Wartoyo sempat naik pitam dan tersinggung atas perkataan perempuan tersebut. Bahkan ia hendak memukul perempuan tersebut. Aksi tersebut dicegah oleh anak buah Wartoyo. “Anak buah saya bilang ‘kamu jangan mukul wanita’,” katanya.

Dia kemudian menanyakan kepada perempuan itu mengenai apa maksud dan tujuan perkataan tersebut. “Perempuan itu menjelaskan; ‘saya kasihan kamu, kasihan orang tuamu,’. Dari situ lah, saya mulai berpikir. Saya mau sampai kapan berada di dunia hitam seperti ini,”

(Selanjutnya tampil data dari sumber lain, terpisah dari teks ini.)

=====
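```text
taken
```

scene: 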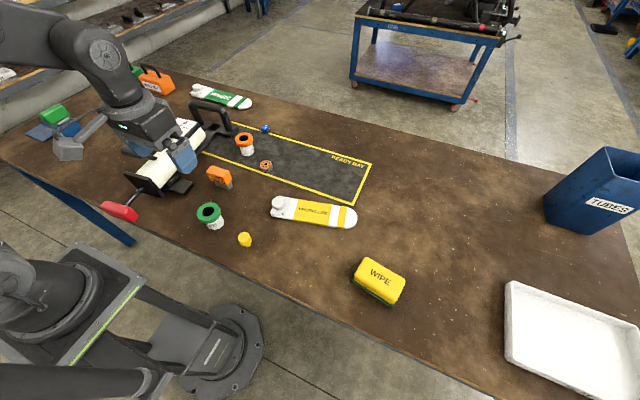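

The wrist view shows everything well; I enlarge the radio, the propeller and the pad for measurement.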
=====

Wartoyo mulai berpikir bahkan ibunya selama ini merasa telah bosan mendapati surat penangkapan Wartoyo, pulang ke rumah kerap dalam kondisi tangan banyak darah.


“Tahun 2000-an itulah, setelah selesai kerja di diskotik di Gajah Mada Plasa itu, seperti pernah saya berjanji sama ibu bahwa suatu saat saya dapat jodoh saya bawa, nah saya bawa lah orang (perempuan) ini,” katanya.

Pada 19 Februari 2001, Wartoyo menikahi perempuan warga Desa Pandansari Kecamatan Paguyangan Brebes itu. Kurang lebih setelah satu tahun menikah, Wartoyo mulai tobat dari kenakalan dan perbuatan di dunia hitam.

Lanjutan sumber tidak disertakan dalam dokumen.